Occupant Engagement Dashboard
Ground-up redesign of a real-time energy monitoring and engagement dashboard for university campuses
Overview
Modernizing an Olympic-era dashboard for broader engagement
Originally built for the 2010 Winter Olympics in Vancouver, the Occupant Engagement Dashboard (OED) visualized real-time energy consumption across Olympic venues.
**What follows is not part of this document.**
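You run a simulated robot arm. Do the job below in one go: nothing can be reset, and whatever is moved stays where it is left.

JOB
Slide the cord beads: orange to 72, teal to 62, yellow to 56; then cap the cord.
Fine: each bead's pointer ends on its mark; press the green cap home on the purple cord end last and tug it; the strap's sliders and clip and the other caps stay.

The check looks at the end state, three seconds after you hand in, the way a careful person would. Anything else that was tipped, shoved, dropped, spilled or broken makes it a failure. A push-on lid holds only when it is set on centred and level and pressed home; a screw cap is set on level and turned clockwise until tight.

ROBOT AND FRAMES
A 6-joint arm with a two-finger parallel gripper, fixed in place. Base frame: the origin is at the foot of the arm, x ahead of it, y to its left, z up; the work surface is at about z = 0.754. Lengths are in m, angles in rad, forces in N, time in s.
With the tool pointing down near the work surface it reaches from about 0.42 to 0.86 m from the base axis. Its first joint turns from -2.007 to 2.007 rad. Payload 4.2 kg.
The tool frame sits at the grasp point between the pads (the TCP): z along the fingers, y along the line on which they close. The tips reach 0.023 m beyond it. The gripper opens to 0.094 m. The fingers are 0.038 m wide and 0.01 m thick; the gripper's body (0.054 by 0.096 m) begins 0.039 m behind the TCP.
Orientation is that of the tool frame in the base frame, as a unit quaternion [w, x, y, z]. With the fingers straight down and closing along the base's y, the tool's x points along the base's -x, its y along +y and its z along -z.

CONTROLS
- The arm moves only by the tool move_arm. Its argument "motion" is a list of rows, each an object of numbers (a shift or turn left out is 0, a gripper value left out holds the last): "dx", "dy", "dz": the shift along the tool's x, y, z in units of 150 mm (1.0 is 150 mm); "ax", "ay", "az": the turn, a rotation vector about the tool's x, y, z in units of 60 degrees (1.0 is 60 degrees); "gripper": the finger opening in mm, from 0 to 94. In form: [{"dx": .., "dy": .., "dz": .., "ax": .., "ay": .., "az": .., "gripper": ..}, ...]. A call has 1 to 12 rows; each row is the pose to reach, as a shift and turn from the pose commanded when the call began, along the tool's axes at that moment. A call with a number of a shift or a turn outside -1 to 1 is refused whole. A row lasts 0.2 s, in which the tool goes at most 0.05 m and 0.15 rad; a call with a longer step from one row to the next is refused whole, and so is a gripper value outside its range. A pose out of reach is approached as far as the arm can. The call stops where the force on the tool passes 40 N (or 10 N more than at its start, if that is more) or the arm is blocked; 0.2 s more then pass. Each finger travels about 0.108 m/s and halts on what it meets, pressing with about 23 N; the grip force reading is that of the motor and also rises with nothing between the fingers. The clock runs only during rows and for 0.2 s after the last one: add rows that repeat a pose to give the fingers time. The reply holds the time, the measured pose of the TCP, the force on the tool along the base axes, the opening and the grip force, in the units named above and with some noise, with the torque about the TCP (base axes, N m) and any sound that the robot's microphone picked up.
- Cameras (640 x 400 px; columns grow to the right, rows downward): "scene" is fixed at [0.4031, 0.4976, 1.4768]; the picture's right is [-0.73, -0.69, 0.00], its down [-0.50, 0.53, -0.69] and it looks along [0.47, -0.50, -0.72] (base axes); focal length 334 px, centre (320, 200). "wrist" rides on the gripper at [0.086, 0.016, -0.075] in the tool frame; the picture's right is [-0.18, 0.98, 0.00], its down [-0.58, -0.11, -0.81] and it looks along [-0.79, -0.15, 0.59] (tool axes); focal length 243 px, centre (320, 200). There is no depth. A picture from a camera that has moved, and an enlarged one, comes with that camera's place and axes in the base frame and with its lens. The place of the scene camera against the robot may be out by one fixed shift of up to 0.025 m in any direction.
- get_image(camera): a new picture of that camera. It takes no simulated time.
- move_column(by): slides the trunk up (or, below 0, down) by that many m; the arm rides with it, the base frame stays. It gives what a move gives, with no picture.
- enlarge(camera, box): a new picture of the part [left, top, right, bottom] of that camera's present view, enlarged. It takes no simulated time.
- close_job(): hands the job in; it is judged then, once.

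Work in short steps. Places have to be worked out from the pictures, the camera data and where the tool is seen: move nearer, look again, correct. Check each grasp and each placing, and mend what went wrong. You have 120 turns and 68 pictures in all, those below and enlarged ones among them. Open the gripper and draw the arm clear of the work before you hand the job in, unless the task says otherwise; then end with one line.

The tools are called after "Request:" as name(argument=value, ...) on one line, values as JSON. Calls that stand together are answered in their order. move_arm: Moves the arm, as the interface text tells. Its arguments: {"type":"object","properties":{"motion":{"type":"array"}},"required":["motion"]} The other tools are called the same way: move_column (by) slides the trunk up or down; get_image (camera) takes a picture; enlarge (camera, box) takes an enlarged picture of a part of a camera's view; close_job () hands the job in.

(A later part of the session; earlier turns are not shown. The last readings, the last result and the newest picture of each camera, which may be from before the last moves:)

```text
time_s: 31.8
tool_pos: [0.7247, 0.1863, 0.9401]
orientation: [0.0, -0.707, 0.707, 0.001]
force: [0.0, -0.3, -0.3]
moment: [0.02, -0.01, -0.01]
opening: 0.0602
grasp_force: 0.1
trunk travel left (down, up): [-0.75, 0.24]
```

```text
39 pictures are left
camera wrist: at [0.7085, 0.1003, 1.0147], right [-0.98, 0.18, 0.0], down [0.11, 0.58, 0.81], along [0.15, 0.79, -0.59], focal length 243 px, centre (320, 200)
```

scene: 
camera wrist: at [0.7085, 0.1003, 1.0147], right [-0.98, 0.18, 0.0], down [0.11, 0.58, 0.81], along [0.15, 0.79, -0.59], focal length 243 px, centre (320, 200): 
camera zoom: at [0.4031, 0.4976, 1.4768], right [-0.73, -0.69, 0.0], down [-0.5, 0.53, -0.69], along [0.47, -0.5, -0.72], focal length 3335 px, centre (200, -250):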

After the Games, it was adopted by commercial clients and universities across North America as a sustainability tool.
I led the design of a rebuilt dashboard platform to support modern use cases—enabling real-time engagement, responsive layouts, and energy competitions that required no technical setup or user accounts.
- →Modernized a legacy energy visualization platform for educational and commercial use
- →Enabled user-driven configuration of dashboards and energy competitions
- →Replaced static support workflows with self-serve, modular tools
- →Optimized for kiosk-style displays, responsive usage, and real-time interaction

OED branded for UC Santa Barbara
Challenges
What held the legacy dashboard back
A full audit of the original platform and feedback from customers and support staff revealed five core problems:
- →Outdated technology - Flash-based and not compatible with modern devices
- →Text-heavy UI - Overwhelming information density and unclear hierarchy
- →Fixed layouts - No responsiveness or screen adaptation
- →Customization bottlenecks - Changes required direct support from Pulse
- →Participation barriers - Students had to create accounts to take part
User outreach
In-person discussion reveals far more than an email
Through on-site workshops with energy managers, professors, and students, we learned that our data structures didn’t reflect how users thought about their campuses.
Workshops and user feedback sessions
On-site visits allowed for a more personal connection with users
Aligning the platform with users’ mental models helped non-technical users configure and operate dashboards easily.
Design foundations
From mental models to modular wireframes
Early design efforts focused on aligning the platform with users' expectations and constraints. Based on workshops and field visits, we created Entity Relationship Diagrams (ERDs) to reflect how users conceptualized buildings, floors, meters, and zones—highlighting gaps between the underlying data model and real-world mental models.
Since the dashboard functioned as a CMS for unscrollable, kiosk-based layouts, we prioritized modularity. Each component needed to adapt to available space while maintaining clarity and hierarchy.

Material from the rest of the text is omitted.